-- Exercise aim --
Produce the text that comes next in the source text.

::: Source text

Communiqué commun Ligue des droits de l’Homme (LDH) et Fédération internationale des ligues des droits de l’Homme (FIDH)
A l’occasion de la visite en France de Paul Kagame, président de la République du Rwanda, nos organisations expriment leurs préoccupations sur l’état des poursuites engagées en France contre des présumés génocidaires, mais également leur vive inquiétude quant à la situation des droits de l’Homme au Rwanda et tout particulièrement celle des défenseurs des droits de l’Homme.
L’arrestation en France, puis le transfert devant la Cour pénale internationale, de Callixte Mbarushimana, dirigeant du FDLR (Front de libération du Rwanda), pour sa responsabilité présumée dans des crimes de guerre et crimes contre l’humanité commis en RDC et sa mise en examen pour sa participation présumée au génocide rwandais, à la suite d’une demande de la FIDH, partie civile, sont des avancées importantes.
De même, les avancées récentes dans certains dossiers, rendues possibles par la reprise de la coopération judiciaire entre la France et le Rwanda, doivent se concrétiser par l’ouverture de procès, notamment pour les affaires les plus anciennes et celles où les mis en examens sont en détention préventive. A cet égard, nos organisations rappellent la condamnation de la France par la Cour européenne des droits de l’Homme en 2004, pour non respect du droit à un délai raisonnable dans le dossier concernant l’abbé Wenceslas Munyeshyaka.
Nos organisations appellent à l’adoption du projet de loi portant création du pôle spécialisé sur les crimes contre l’humanité dans les meilleurs délais, afin de donner à la justice française les moyens de mener à bien ces dossiers.
Au Rwanda, la situation des droits de l’Homme demeure extrêmement préoccupante et les violations ont culminé lors de la dernière campagne électorale. Dans un contexte politique particulièrement tendu, qui a vu plusieurs opposants arrêtés, les libertés d’expression, d’opinion et de presse, à l’instar de la fermeture de certains journaux d’opposition ou de radios à l’approche du scrutin présidentiel, ont été particulièrement mises à mal.
Le harcèlement et la répression des défenseurs des droits de l’Homme s’appuie notamment sur les accusations abusives de « négationnisme » ou « d’idéologie génocidaire », en vertu de la Loi n°18/2008. Afin d’empêcher ces dérives, il est urgent que ce texte soit réexaminé, conformément à l’annonce faite en ce sens par le gouvernement en avril 2010.

::::::
::: Recorded information

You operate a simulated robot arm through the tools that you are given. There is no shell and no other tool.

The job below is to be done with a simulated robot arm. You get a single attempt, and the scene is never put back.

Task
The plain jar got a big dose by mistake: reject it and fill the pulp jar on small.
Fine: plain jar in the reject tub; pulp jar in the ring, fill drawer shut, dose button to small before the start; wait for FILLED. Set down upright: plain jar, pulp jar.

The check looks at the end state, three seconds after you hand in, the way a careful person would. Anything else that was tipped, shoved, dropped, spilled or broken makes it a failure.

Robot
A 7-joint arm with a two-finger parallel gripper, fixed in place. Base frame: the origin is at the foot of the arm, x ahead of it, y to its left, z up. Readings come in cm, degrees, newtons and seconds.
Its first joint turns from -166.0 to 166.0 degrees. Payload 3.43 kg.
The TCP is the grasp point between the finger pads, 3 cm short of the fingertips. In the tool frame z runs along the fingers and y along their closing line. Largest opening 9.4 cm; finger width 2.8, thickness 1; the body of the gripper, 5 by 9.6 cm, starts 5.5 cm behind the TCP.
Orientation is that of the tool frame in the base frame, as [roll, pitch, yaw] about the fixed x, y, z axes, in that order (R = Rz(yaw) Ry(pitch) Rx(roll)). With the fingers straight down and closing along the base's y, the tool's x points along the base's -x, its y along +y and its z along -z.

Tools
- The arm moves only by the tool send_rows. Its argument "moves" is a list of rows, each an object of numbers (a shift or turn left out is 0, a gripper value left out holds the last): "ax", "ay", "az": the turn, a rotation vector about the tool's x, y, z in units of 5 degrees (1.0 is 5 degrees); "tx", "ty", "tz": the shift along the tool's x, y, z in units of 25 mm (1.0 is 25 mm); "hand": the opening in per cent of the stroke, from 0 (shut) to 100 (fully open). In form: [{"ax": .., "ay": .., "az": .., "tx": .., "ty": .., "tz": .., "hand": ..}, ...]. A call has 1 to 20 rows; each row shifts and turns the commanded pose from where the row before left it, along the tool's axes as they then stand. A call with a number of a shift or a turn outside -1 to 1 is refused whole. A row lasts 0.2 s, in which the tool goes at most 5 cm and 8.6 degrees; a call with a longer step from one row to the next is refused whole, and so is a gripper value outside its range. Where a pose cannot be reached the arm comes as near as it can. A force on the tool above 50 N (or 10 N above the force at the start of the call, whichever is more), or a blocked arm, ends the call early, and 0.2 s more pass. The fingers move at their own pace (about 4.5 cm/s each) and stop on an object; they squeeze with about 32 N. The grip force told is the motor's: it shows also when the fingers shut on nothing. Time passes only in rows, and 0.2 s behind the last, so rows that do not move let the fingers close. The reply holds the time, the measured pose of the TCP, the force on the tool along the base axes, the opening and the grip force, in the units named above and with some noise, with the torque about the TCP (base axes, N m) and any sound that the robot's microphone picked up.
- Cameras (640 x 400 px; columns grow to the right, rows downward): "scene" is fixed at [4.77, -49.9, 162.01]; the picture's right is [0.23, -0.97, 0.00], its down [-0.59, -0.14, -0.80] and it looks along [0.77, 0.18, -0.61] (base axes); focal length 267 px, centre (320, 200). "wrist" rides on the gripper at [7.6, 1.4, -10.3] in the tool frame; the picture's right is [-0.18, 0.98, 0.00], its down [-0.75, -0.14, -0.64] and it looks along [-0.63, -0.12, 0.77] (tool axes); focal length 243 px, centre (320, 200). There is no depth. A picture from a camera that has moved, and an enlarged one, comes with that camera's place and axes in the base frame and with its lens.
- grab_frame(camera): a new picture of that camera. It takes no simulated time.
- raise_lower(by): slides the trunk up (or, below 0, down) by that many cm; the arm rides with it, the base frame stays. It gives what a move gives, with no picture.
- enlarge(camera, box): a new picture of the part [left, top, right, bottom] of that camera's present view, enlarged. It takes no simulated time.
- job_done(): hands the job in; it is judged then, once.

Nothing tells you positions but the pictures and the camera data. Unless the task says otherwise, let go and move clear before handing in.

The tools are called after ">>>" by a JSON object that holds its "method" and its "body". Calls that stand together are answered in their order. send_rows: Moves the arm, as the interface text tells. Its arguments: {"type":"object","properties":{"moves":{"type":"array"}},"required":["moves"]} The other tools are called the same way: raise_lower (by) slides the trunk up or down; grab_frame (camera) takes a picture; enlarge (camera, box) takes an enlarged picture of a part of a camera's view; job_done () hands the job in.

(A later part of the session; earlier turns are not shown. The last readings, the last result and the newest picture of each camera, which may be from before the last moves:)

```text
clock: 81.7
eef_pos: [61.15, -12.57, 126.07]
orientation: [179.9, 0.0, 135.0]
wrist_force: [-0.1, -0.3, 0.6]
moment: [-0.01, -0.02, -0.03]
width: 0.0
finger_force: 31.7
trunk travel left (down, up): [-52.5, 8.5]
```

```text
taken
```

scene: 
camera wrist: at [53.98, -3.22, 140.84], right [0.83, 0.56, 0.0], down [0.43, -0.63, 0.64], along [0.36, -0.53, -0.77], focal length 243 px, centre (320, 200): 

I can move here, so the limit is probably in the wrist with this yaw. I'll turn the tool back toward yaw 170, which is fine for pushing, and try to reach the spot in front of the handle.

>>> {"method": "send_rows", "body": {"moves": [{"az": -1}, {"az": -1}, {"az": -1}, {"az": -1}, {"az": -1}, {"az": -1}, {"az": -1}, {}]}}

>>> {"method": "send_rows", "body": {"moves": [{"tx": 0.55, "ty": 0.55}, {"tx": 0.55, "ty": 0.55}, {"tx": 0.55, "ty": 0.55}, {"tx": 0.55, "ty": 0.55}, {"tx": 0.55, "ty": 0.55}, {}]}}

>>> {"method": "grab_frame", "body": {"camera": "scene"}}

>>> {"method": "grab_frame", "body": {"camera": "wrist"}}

::::::
::: Recorded information

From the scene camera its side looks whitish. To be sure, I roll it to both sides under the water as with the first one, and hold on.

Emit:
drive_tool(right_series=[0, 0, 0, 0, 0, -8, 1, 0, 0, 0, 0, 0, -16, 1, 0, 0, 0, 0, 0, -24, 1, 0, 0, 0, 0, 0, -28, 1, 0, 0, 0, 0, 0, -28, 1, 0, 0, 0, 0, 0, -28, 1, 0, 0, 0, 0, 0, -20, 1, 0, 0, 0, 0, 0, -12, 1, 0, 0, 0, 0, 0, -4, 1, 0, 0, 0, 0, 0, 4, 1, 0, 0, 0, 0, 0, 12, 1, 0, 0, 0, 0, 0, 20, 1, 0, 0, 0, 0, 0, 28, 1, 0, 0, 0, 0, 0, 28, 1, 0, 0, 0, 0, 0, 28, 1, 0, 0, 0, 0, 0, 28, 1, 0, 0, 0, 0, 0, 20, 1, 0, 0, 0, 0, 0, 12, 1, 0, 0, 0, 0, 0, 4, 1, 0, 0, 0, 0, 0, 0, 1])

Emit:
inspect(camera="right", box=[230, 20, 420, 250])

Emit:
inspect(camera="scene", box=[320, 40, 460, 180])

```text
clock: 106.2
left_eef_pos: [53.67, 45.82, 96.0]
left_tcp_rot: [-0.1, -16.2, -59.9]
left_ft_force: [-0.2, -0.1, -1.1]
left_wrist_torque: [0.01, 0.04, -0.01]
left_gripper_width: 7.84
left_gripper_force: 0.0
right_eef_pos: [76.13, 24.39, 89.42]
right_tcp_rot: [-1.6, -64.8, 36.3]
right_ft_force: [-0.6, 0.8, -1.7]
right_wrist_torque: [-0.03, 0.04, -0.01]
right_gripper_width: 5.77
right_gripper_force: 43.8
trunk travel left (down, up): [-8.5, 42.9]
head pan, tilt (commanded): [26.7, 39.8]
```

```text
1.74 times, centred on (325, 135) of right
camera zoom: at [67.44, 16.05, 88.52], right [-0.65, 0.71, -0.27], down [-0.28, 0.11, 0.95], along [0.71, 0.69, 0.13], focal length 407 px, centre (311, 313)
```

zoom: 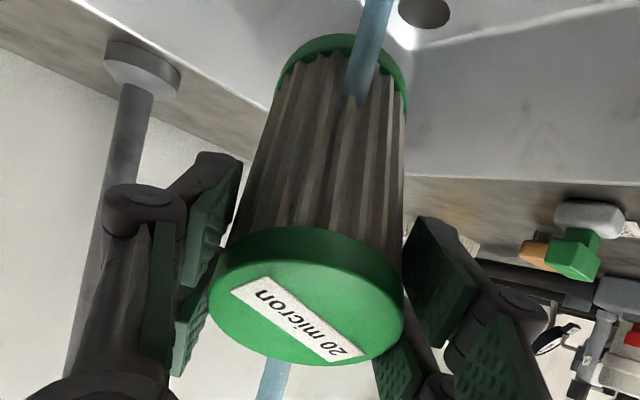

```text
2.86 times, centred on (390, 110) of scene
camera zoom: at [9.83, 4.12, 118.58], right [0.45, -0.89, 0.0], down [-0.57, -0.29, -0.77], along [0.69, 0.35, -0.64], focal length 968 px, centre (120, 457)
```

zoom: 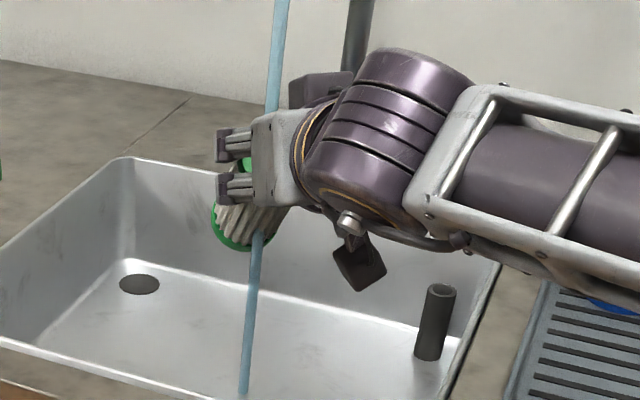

::::::
::: Recorded information

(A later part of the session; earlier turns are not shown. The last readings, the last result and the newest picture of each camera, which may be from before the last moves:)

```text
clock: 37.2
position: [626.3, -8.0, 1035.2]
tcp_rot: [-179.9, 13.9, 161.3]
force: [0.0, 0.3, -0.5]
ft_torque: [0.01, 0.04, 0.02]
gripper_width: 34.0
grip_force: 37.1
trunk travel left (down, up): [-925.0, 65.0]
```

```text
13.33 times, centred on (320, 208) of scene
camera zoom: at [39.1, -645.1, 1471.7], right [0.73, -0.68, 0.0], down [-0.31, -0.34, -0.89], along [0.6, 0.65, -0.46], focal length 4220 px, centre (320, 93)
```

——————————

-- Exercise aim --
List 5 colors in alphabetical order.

::::::

-- Output of the task --
Par ailleurs, à l’occasion de la reprise, le 5 septembre, du procès de Victoire Ingabire, opposante politique poursuivie notamment pour « complicité de terrorisme » et « atteinte à la sureté de l’Etat », nos organisations rappellent le droit de chacun à un procès équitable et encouragent le Rwanda à se conformer à ses obligations en matière d’administration de la justice.
Enfin, alors que s’achèvent les travaux du Tribunal pénal international pour le Rwanda, dont la compétence était limitée aux seuls crimes perpétrés au cours de l’année 1994, nos organisations soutiennent la demande du Haut Commissariat des Nations unies aux droits de l’Homme adressée au Etats visés, dont le Rwanda, dans son rapport sur les crimes commis en République démocratique du Congo entre 1993 et 2003, de diligenter des enquêtes sérieuses et crédibles. Ces enquêtes doivent en effet permettre que les responsables de ces crimes soient identifiés et jugés, les victimes reconnues dans leurs droits à la justice et à la réparation, et le cycle de l’impunité, à l’oeuvre dans la région des Grands lacs, enrayé.
Nos organisations appellent donc à ne pas éluder ces questions au cours de la visite du président rwandais, conformément aux récents engagements du gouvernement français à faire de l’exigence de démocratie et du respect des droits l’Homme présentés comme des axes majeurs de la diplomatie française.
Paris, le 9 septembre 2011.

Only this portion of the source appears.